Während des Aussetzungsverfahrens bat das Finanzamt das Finanzgericht mehrfach schriftlich um eine baldige Entscheidung über den Antrag des Klägers mit der Begründung, der amtsintern verfügte Aufschub von Vollziehungsmaßnahmen sei wegen der Höhe der Rückforderung nicht länger vertretbar. Das Finanzgericht leitete dem Kläger jeweils eine Zweitschrift dieses Schreibens zur Kenntnisnahme zu, um ihm Gelegenheit zur Gegenäußerung zu geben. Zuvor hatte der Sachbearbeiter A des Finanzamts in einem Ferngespräch mit dem Prozeßbevollmächtigten des Klägers am 14. September 1973 geäußert, zunächst sei bis zur Entscheidung des FG über den Aussetzungsantrag mit einer Vollziehung nicht zu rechnen.

Nach Zustellung des Beschlusses des Finanzgerichts vom 5. Juni 1975 hat das Finanzamt mit Schreiben vom 26. Juni 1975 vom Kläger die Zahlung des nicht ausgesetzten Teils der Rückforderung in Höhe von . . . DM sowie von Säumniszuschlägen in Höhe von . . . DM für die Zeit vom 19. September 1973 (Ablauf der vom Finanzamt gewährten Aussetzung der Vollziehung) bis zum 20. Juni 1975 (Tag der Zustellung des Beschlusses des Finanzgerichts vom 5. Juni 1975) gefordert. Am 17. Juli 1975 verlangte

das Finanzamt die Zahlung eines weiteren Säumniszuschlages von . . . DM für den Folgemonat. Aufgrund einer mit Wirkung vom 24. Juli 1975 bewilligten Stundung tilgte der Kläger die Hauptschuld in Raten.

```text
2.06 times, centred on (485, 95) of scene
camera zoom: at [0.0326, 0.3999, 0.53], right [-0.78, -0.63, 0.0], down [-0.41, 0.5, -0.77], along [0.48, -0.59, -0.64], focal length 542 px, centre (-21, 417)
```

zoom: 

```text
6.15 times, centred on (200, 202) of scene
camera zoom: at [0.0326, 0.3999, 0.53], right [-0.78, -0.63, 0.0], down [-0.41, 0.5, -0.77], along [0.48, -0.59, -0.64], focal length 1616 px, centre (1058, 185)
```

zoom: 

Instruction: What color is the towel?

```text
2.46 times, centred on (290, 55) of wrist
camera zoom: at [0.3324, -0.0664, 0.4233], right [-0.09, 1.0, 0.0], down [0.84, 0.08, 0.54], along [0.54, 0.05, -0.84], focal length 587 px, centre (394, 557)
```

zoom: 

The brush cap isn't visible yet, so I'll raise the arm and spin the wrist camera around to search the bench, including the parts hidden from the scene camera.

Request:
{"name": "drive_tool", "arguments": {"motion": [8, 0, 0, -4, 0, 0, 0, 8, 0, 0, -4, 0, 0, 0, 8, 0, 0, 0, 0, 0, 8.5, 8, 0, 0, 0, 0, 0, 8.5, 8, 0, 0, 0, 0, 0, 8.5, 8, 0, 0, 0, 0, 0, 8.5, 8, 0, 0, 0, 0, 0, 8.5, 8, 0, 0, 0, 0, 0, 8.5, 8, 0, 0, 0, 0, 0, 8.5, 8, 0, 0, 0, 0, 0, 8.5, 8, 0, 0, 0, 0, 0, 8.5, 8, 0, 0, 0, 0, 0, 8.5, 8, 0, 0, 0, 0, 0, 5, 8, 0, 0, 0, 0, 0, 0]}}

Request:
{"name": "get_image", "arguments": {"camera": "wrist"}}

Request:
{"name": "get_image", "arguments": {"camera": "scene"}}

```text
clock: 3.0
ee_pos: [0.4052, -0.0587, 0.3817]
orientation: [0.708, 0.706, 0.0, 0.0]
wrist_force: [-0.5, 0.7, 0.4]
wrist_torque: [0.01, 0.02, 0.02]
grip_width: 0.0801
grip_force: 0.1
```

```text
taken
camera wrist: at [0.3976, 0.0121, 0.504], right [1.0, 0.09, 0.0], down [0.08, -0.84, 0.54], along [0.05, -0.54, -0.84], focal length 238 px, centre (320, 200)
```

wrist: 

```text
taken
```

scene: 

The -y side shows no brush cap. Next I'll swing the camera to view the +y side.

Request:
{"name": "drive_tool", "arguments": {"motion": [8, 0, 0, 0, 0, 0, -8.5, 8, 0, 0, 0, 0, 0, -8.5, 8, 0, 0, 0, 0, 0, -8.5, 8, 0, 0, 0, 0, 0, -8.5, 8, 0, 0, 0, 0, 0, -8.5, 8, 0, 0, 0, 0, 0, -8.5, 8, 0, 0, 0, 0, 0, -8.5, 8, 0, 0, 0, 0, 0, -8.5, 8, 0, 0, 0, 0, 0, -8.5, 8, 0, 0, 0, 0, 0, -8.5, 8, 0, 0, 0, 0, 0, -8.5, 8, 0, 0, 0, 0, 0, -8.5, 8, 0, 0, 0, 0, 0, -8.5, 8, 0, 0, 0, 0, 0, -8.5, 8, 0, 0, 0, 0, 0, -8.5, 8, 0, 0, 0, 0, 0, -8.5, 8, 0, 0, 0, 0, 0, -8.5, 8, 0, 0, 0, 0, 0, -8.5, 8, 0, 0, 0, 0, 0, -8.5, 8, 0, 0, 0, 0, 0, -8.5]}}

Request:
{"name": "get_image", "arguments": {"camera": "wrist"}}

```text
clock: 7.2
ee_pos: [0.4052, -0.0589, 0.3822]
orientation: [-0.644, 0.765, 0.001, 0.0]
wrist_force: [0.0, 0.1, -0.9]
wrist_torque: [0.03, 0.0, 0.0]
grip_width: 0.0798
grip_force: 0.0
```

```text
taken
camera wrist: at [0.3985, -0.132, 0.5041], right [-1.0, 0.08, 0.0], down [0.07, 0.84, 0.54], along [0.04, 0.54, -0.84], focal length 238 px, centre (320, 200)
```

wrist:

Der Beschwerde des Klägers gegen die Anforderung der Säumniszuschläge half das Finanzamt mit Bescheid vom 6. Februar 1976 in Höhe von . . . DM wegen inzwischen eingetretener Verjährung der Säumniszuschläge für die Zeit vom 19. September 1973 bis 19. Dezember 1973 ab. Die Oberfinanzdirektion hat die Beschwerde im übrigen mit Bescheid vom 4. Mai 1976 als unbegründet zurückgewiesen.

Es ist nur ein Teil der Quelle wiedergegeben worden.